[Begin TEXT BLOCK]
UC Berkeley associate professor of health policy and management Dr. Ziad Obermeyer was named to the 2023 TIME100 AI list, the media company’s annual award for top professionals in the artificial intelligence sector.
Obermeyer’s extensive research primarily focuses on the intersection of machine learning and health, such as aiding doctors’ decision-making process and extensive data analysis. TIME’s announcement Sept. 7, however, highlighted Obermeyer’s work in the dissemination of racial bias in widely-used algorithms.
In a recent study, Obermeyer found that due to Black patients’ unequal access to healthcare, there is a cost disparity between Black and white patients with similar needs — a disparity that algorithms accurately detect and “thus deprioritize Black patients relative to their needs,” he noted.
To address these exacerbated racial biases and pave the way toward access to more equitable care, Obermeyer aimed to fix this biased proxy mechanism known as “label choice bias.”
“Retraining algorithms to predict less biased proxies can turn algorithms into a force for good, redistributing resources to those who need them and reducing disparities rather than perpetuating them,” Obermeyer said in an email.
[End TEXT BLOCK]
- PROBLEM STATEMENT: Set down the text block as it stands from "UC Berkeley associate" to "artificial intelligence sector.", and nothing more.
[Begin INFORMATION SHOWN]
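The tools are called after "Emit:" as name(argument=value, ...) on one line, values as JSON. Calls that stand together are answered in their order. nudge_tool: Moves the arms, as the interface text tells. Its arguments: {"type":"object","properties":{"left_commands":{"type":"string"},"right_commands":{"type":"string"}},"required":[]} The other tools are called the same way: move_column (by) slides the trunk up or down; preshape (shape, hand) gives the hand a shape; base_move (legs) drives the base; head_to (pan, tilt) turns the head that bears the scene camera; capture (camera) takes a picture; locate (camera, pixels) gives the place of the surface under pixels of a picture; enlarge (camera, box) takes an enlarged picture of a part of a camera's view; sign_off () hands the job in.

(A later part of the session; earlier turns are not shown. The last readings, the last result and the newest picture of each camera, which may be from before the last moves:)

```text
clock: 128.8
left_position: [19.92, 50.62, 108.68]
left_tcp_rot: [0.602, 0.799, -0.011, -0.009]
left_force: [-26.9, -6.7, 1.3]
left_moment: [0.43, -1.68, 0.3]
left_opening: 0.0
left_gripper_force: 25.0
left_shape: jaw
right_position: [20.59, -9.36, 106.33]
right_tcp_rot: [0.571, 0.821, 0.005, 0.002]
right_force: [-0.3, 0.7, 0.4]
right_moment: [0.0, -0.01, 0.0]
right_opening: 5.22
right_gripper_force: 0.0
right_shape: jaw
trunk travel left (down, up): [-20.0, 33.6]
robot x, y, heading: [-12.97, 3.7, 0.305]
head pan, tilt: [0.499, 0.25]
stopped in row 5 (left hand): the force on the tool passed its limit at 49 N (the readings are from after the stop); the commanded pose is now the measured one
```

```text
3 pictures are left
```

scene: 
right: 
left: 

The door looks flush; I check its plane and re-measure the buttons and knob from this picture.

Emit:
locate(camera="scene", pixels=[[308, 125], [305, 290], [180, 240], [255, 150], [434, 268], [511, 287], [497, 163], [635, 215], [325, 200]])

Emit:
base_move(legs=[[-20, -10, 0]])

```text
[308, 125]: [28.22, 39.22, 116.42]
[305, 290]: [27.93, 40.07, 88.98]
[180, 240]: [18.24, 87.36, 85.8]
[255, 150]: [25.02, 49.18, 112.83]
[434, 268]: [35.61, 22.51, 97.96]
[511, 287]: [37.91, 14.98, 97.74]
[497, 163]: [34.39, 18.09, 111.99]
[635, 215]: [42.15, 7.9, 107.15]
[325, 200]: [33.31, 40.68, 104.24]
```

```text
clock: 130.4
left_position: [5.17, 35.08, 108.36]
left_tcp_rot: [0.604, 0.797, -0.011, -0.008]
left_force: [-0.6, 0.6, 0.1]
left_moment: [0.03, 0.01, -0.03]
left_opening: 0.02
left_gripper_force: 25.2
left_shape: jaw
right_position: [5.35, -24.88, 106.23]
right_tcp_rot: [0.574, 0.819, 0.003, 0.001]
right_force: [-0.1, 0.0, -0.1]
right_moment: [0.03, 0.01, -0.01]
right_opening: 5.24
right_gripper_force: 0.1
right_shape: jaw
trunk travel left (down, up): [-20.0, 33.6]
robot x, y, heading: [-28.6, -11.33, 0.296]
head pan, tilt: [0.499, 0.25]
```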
[End INFORMATION SHOWN]
- RESULT:
UC Berkeley associate professor of health policy and management Dr. Ziad Obermeyer was named to the 2023 TIME100 AI list, the media company’s annual award for top professionals in the artificial intelligence sector.